Voir pour mieux entendre

Résultats scientifiques Sciences du langage

La parole est perçue non seulement au travers de l’audition mais aussi de la vision. Coordonnée par Marc Sato, chargé de recherche CNRS au Laboratoire Parole et Langage (LPL, UMR7309, CNRS / AMU), une étude en électro-encéphalographie démontre que la durée visuelle des mouvements articulatoires d’un locuteur, précédant le signal acoustique de parole, influence de manière quasi-linéaire les temps de reconnaissance et traitements neuraux auditifs subséquents. Les résultats de cette étude, parus dans la revue Brain and Language, soulignent de manière claire la mise en œuvre de mécanismes prédictifs et la complémentarité des signaux acoustique et visuel lors de la perception de la parole.

De l'enfance à l'âge adulte, l'exploitation des régularités et complémentarités entre signaux acoustique et visuel de parole est un mécanisme clé dans le décodage des indices phonétiques pertinents et, de là, dans la compréhension du message linguistique. De nombreuses études démontrent ainsi que l'ajout au signal acoustique de parole des mouvements visuels articulatoires du locuteur permet d’améliorer l'identification des phonèmes et la reconnaissance des mots.

Les mécanismes neuraux à la base de ces avantages visuo-auditifs sont précisés par des études en électro- et magnéto-encéphalographie démontrant l’influence des mouvements visuels articulatoires pré-phonatoires précédant le signal acoustique de parole sur les traitements neuraux auditifs subséquents. Plus précisément, l'activité électrique des régions auditives classiquement impliqués dans les processus de décodage acoustico-phonétique apparait facilitée lors de la perception audiovisuelle par rapport à la perception auditive de la parole.

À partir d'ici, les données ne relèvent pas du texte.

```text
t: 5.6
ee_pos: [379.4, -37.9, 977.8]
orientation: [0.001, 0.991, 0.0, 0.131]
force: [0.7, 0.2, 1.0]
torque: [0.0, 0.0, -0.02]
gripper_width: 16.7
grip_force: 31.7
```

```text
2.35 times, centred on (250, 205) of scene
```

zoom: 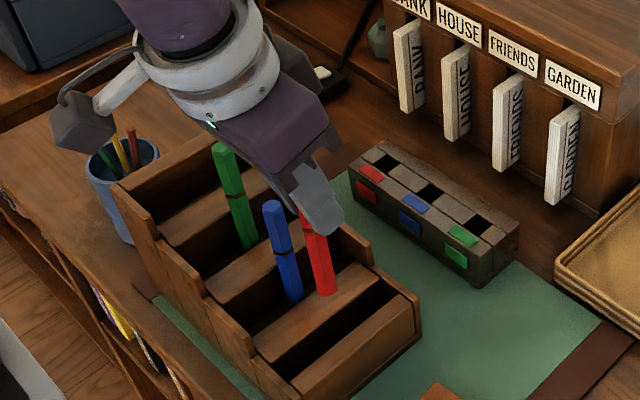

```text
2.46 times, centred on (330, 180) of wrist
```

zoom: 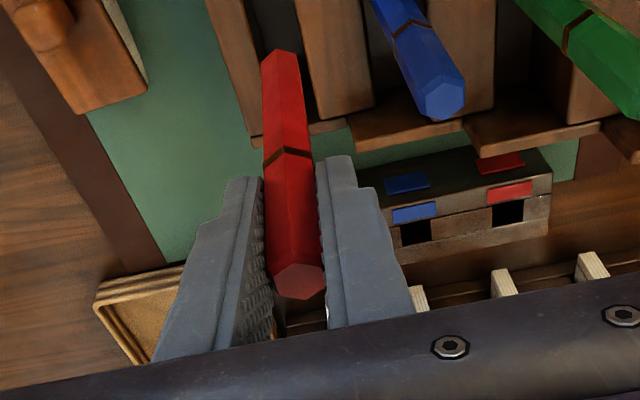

Ces effets visuo-auditifs dépendent du degré de saillance visuelle, cette facilitation étant d'autant plus forte que la reconnaissance visuelle est élevée. En s'appuyant sur la rythmicité naturelle de la parole, il a également été montré que les mouvements visuels pouvaient, de manière prédictive et sélective, réinitialiser les réponses neurales dans le cortex auditif et que cette modulation d’activité reflétait des processus d'analyse temporelle, de segmentation et d'extraction des indices pertinents dans le flux audiovisuel de parole.

Face à ces résultats, cette étude en électro-encéphalographie avait pour but d'examiner une question simple : dans quelle mesure la durée des gestes pré-phonatoires influence-t-elle les traitements neuraux auditifs subséquents ? À cette fin, des syllabes audiovisuelles ont été présentées à des participants et constituées soit de 240, 120 ou 40 millisecondes des mêmes mouvements visuels pré-phonatoires mais dont la partie initiale avait été tronquée dans le cas des durées de 120 et 40 millisecondes. Malgré des taux de reconnaissance similaires, une modulation des temps de reconnaissance syllabique ainsi que de l'activité électrique des régions auditives , directement fonction de la durée des mouvements visuels, a été observée. Ces résultats soulignent de manière simple l’importance de mécanismes prédictifs lors de la perception audiovisuelle de la parole, la durée des gestes pré-phonatoires visuels influençant de manière quasi-linéaire les traitements acoustico-phonétiques subséquents.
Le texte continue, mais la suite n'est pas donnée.